I cannot condone such reckless behavior.

At the start of my career I attempted to emulate other successful presenters. Rookie mistake. I soon dropped this approach, broke a lot of rules, and became myself at home and at work. I crack jokes, keep it lively, and merge spontaneity with structure. You are how you are for a reason; being authentic is the best thing that can ever happen to you. It also guarantees you’ll make the maximum positive impact in the world.

If you are overwhelmed, try to start enjoying the ride instead of dwelling on what you should do. “Should” is not very inspiring. In fact, notice when you tell yourself you “should” engage in some kind of networking behavior: I should interject myself into that group of people already in conversation. I should stay out late with the others. I should make more small talk at every opportunity. Perhaps you’ll notice that should nearly always means you should not. You should never say “should.”

The old rules are limited; they work for the 15 percent of the population who identify strongly as extroverts. Centroverts and introverts do not benefit from the old rules, so let’s take hold of the reins. Join me in turning three old-school networking premises on their heads.

Dusty Old Rule #1: Jump on In (Patter)

Let’s face facts: Extroverts can talk. Because they verbalize naturally, chatting comes easily. Extroverts talk to think. At times, this defining trait causes boundless aggravation for introverts; other times it spurs envy. They slide into networking mode with ease.

Jumping into conversations is one way to build contacts. Extroverts are quite comfortable talking with strangers—otherwise known as new friends. Extroverts like spending as much time as possible interacting with others. This is why a socially driven person is well-positioned to take the advice of this rule and run with it. But what about everyone else?

Sparkling New Strategy #1: Prep
When I ask extroverts to describe introverts’ strengths, “good listeners” frequently tops the list. This compliment seems to be an undisputed win for introverts, as extroverts are forthcoming about their own need for development in the same area.


Introverts are hardwired to think to talk. Owning this truism enables us to turn a potential shortcoming into a skill. Designate planning time to set goals and think through strategies prior to meetings. Implementing our first new networking strategy—prep—you can communicate with clarity and precision.

If chitchat does not naturally flow forth, focus on what you do have—a predisposition for keen observation and thoughtful responses.

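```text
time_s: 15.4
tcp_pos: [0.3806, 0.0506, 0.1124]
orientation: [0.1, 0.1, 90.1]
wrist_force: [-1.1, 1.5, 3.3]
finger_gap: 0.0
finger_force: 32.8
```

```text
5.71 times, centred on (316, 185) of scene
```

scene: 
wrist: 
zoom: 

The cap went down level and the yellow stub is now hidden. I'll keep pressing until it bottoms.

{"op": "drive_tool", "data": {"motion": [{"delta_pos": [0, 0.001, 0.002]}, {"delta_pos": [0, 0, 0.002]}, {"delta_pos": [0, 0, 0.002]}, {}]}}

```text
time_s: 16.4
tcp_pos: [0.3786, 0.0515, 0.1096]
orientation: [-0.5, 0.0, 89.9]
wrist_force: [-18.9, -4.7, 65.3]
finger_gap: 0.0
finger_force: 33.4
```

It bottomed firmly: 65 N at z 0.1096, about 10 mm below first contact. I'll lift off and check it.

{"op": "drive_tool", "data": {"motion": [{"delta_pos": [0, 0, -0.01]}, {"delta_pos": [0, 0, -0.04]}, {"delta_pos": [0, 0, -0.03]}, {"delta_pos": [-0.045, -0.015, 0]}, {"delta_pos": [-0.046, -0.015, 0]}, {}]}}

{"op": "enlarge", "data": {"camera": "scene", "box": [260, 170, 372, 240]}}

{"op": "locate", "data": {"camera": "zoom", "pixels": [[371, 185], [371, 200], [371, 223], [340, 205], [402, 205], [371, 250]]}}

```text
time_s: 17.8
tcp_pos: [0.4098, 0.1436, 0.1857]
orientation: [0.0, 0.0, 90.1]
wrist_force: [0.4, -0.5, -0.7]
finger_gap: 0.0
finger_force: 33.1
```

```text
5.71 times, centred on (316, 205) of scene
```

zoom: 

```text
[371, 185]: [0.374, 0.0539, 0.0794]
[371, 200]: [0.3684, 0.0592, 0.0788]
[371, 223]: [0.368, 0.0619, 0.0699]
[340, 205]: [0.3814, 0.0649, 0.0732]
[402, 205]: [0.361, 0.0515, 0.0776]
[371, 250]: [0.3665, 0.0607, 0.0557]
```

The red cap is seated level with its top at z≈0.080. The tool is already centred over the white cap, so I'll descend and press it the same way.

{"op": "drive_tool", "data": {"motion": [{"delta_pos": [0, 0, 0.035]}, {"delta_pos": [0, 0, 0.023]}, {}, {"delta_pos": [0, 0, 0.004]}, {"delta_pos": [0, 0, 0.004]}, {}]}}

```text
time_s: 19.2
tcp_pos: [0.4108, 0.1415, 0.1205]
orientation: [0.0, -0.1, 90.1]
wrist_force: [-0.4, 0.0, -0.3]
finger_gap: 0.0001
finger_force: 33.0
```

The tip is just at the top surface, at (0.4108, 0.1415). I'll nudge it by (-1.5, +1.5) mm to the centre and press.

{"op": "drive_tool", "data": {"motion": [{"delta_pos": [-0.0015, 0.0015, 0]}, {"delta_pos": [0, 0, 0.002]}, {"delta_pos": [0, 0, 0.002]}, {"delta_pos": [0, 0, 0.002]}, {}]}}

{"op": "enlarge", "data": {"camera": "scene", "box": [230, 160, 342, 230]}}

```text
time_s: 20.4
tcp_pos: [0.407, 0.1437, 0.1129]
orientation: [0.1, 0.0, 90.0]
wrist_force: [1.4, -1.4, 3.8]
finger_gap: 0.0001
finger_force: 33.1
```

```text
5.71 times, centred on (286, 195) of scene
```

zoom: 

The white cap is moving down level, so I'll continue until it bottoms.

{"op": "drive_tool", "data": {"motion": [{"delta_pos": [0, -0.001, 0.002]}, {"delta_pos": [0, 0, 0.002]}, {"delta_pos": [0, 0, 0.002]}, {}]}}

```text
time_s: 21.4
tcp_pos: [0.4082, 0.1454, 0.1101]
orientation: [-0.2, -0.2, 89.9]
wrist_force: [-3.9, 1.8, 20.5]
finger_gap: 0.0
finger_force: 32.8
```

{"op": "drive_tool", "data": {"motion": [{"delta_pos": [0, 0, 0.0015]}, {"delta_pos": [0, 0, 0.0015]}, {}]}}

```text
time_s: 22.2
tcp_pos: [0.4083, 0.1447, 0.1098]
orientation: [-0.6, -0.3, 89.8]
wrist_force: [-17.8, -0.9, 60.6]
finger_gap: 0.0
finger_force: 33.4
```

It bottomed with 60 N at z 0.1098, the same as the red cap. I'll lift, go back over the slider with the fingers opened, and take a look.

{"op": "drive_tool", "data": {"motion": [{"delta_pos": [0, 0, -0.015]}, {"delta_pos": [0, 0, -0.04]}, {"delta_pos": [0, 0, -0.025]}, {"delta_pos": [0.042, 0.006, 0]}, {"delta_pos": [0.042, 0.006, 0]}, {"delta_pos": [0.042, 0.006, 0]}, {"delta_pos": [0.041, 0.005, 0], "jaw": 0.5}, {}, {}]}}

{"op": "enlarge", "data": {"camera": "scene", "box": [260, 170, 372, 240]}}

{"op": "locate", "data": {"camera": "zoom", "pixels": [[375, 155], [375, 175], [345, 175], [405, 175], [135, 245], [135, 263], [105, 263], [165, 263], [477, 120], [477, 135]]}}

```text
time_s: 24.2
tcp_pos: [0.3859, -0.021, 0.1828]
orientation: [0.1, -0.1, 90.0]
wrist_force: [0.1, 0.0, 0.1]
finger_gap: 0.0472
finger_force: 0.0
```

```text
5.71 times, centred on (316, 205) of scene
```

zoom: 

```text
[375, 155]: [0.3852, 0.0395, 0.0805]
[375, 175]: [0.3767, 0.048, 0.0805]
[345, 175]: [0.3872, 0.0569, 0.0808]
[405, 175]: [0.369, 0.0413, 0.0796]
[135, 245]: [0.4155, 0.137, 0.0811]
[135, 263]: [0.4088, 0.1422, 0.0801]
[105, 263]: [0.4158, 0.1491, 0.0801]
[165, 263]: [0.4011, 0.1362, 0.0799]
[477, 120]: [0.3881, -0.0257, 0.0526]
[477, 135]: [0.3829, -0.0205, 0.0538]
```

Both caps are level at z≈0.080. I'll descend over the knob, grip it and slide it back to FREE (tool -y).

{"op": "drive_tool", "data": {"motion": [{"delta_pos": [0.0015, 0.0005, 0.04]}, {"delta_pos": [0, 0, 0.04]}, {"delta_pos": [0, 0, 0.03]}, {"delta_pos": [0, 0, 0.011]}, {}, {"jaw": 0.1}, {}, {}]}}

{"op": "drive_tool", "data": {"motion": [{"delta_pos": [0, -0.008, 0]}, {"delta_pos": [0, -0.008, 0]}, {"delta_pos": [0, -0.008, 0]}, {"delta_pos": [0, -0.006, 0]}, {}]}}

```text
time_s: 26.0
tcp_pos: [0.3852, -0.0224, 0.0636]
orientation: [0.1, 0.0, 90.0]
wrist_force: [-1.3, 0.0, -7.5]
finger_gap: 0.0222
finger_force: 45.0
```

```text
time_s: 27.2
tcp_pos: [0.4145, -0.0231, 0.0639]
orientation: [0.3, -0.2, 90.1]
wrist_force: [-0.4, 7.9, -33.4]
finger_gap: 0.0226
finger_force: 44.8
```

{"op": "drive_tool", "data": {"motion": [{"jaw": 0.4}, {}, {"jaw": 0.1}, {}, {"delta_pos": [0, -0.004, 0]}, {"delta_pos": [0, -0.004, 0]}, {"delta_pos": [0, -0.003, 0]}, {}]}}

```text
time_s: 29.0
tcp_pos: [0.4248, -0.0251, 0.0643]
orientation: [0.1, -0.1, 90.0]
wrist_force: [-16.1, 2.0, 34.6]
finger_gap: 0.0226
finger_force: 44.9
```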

Dusty Old Rule #2: Sell Yourself (Promote)

Self-promotion syncs with the extrovert disposition. Networking advice for extroverts promotes a high volume of ongoing interaction. Tips I have come across in this arena include:

  • Be visible always.
  • Share accomplishments freely.
  • Make every meal a networking opportunity.
  • Maintain constant contact.
  • Regularly update others on your business.

A sincere interest in getting involved provides extroverts with a diverse platform for selling their services. Quantity and frequency are valued.

Sparkling New Strategy 2: Percolate
Introverts are unlikely to kick off a relationship by talking about their innumerable fine attributes. Peak-functioning introverts, however, percolate. They permeate through the surface, infuse conversations with depth, display interest in others, and tap into a lively exchange. An introvert can filter through the superficial to learn a tremendous amount about and from others.


Introverts strive for depth in relationships and experience. Allow yourself to ease into building connections with introvert-friendly tactics. Percolating enables introverts to create deeper contacts with remarkably little time spent on self-promotion. Tap into your ability to ask well-formed questions and you’ll never again lose sleep over being at a loss for conversation. Quality questions build rapport—a slam-dunk for making a strong first impression.

Dusty Old Rule #3: Maximize Time With Others (Party)

This advice plays directly into the first precondition for a visa to Extroland: Be social! Extroverts revive their energy by spending lots of time with lots of people.

Joining groups and attending gatherings enables extroverts to revitalize their spirits. Holing oneself up in a hotel room on a business trip is counterintuitive and counterproductive for someone who gets an energy infusion from being with others.

Extroverts thrive in environments with activity. If this is you, fill your day, your life, your time with social events galore. There are many variations on this beloved Extroland treatise. Even when relaxing at home, extroverts might have several devices and screens going at once, preferring activity to silence. The more the merrier.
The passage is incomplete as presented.